Cela fait maintenant de nombreuses années que FO Com dénonce ces méthodes déconnectées de la réalité et demande une remise à plat des « normes et cadences » mettant en avant le fait que seul un pesage juste des charges, mais aussi la prise en compte de l’environnement et les spécificités des facteurs, sont à même de pouvoir concilier réalité économique avec son indispensable adaptation et maintien de bonnes conditions de travail. La seule façon de s’en sortir, c’est la considération du travail réel.
Or, lorsque La Poste parle de « normes et cadences », elle y oppose son système de calcul avec un principe d’homogénéisation sur le territoire, oubliant que les normes ne peuvent pas être les mêmes partout. Mêmes normes en ruralité qu’en zone urbaine ? Dans les zones montagneuses ou touristiques ? Quid de la distribution de lettre recommandée ou de colis dans un pavillon ou dans un appartement au 17ème étage ? Ainsi, les conditions spécifiques de distribution sont ignorées.
La Poste, si elle est tenue d’évoluer et de s’adapter, devrait s’attacher dans son processus à diminuer la pénibilité (notamment au regard d’une population de postiers vieillissante), à être soucieuse des conditions de travail de tous ses agents et à garder à l’esprit que le travail doit avoir un sens. Elle y gagnerait aussi en productivité et en coûts, dans le respect de tous.

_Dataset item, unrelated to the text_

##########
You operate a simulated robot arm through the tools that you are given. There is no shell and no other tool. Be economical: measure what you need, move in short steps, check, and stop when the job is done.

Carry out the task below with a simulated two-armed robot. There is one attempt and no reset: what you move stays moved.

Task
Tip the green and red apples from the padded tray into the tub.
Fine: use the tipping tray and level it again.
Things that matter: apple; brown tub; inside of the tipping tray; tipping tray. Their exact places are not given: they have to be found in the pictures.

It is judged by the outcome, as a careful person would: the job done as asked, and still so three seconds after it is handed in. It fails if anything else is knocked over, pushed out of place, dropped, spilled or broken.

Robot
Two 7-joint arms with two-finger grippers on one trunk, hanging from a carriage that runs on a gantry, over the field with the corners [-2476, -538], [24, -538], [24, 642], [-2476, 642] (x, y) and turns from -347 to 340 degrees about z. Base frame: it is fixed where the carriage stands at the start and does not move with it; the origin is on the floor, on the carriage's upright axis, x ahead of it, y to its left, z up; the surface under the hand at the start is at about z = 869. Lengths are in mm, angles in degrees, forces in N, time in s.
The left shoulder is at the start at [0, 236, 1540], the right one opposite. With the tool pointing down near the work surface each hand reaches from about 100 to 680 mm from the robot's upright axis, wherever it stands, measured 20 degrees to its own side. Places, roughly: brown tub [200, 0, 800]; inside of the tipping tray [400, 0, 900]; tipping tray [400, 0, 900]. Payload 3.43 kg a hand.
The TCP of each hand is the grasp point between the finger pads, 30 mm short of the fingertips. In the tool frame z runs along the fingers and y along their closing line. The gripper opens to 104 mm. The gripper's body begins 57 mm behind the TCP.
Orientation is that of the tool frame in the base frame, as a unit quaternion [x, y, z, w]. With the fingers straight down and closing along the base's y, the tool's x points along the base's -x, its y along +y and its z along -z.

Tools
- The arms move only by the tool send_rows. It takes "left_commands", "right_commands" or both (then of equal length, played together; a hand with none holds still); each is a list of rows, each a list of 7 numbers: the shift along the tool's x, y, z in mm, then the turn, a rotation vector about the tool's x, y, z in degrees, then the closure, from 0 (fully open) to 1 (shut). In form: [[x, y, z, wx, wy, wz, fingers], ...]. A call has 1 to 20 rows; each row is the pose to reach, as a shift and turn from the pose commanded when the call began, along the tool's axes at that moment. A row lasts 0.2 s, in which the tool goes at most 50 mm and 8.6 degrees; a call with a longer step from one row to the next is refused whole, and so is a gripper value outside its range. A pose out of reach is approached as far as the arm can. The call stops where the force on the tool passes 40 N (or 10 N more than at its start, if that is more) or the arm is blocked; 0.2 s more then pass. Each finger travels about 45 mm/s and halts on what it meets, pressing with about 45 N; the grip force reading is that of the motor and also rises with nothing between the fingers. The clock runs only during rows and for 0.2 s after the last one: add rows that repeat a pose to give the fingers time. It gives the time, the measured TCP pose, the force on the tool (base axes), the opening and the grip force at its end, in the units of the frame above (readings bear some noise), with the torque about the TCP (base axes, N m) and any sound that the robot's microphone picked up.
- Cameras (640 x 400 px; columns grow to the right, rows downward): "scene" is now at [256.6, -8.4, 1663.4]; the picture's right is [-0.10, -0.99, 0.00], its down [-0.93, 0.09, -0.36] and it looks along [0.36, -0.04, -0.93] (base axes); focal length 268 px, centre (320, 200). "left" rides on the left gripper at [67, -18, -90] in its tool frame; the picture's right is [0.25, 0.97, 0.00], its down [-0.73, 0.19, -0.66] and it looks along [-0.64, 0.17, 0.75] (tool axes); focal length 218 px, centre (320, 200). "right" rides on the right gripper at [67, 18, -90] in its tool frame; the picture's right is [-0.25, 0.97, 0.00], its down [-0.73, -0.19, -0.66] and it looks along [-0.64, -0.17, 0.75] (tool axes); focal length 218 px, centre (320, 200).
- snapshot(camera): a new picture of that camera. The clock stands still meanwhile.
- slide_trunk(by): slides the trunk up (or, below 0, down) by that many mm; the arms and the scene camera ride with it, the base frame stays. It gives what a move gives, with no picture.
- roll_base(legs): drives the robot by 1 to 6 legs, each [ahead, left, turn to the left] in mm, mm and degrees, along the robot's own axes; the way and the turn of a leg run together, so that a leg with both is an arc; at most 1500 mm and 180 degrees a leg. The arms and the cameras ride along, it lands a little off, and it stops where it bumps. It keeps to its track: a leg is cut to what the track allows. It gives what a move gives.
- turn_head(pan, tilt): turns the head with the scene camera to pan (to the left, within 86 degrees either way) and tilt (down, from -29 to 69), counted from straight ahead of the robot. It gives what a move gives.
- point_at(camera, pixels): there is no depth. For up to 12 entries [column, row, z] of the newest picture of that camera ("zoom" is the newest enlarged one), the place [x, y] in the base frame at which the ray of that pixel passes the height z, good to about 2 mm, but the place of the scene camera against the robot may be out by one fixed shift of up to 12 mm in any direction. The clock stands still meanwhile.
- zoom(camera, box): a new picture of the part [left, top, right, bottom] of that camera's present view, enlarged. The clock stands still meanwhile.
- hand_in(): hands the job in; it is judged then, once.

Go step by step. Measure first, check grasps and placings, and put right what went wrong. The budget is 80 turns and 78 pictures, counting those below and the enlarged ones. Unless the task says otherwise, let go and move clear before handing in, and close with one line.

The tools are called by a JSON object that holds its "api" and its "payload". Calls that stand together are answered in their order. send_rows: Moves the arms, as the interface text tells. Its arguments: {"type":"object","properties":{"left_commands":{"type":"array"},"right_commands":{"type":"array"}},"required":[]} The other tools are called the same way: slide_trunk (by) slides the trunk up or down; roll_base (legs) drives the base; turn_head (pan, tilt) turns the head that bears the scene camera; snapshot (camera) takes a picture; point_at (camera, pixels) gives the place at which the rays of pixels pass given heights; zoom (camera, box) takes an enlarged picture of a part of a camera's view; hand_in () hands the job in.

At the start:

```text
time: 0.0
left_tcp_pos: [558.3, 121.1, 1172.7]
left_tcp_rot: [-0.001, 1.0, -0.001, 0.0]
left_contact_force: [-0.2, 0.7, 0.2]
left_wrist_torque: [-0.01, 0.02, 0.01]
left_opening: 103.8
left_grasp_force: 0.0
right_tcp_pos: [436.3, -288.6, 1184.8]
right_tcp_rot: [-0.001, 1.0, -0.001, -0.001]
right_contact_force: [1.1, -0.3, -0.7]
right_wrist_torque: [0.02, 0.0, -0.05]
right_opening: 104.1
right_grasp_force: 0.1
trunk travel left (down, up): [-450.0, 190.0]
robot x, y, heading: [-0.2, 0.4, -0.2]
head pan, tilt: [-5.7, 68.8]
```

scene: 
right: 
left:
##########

Innover oui ! Progrès social, aussi !

Elle a d’autant intérêt à être soucieuse de ses agents qu’avec le déclin des activités postales historiques, la mise en place de nouveaux services demande des efforts de la part des postiers et de réelles motivations pour accepter ce qu’il faut bien appeler une conversion professionnelle. Sensés pallier avant tout la baisse des volumes du courrier, les nouveaux services sont regroupés en trois domaines : La « Silver économie » et la santé, la transition écologique et la transition dans les territoires. En voici quelques exemples : ARDOIZ (tablette installée à domicile pour les seniors), « Veiller sur mes parents » qui assure une veille régulière auprès des personnes âgées, RECYGO (relevage de papiers à recycler), PROXI VIGIE (visite et alerte) ou encore ETG (examen du code de la route).
Ces nouveaux services de proximité ont représenté environ 2 000 emplois (en 2018) avec un chiffre d’affaires de 252 millions d’euros contre 22 millions en 2015. Cette augmentation s’est principalement faite par des acquisitions d’entreprises. A horizon 2023, les nouveaux services devraient représenter 3 à 4 % du chiffre d’affaires du Groupe. Cependant, les créations d’emplois ne sont pas toujours au rendez-vous sauf dans le domaine du colis où, avec l’explosion du e-commerce, La Poste en a prévu potentiellement 3 à 4 fois plus d’ici 2023.
FO Com a toujours soutenu La Poste dans sa recherche de nouvelles activités, seules à même de sauvegarder l’emploi. Les postiers ont également bien conscience de l’enjeu. Mais eux comme nous, ne voulons pas accepter tout et à n’importe quel prix. Donner envie de s’investir, donner les moyens, les outils, les procédures, les formations ainsi qu’un temps alloué suffisant sont gages de développement pour l’entreprise et de pérennité de l’emploi pour les personnels. Dans ce domaine, FO Com revendique la prise en compte du temps réel dans les organisations comme pour les activités historiques, des salaires à la hausse et un commissionnement en rapport avec l’investissement demandé et ce, sans objectif notifié. Enfin, ces services doivent s’inscrire pleinement dans le rôle social de La Poste, gardant ainsi la notion de Service public mais aussi la crédibilité du facteur qui, rappelons le, est le 2ème personnage public préféré des français.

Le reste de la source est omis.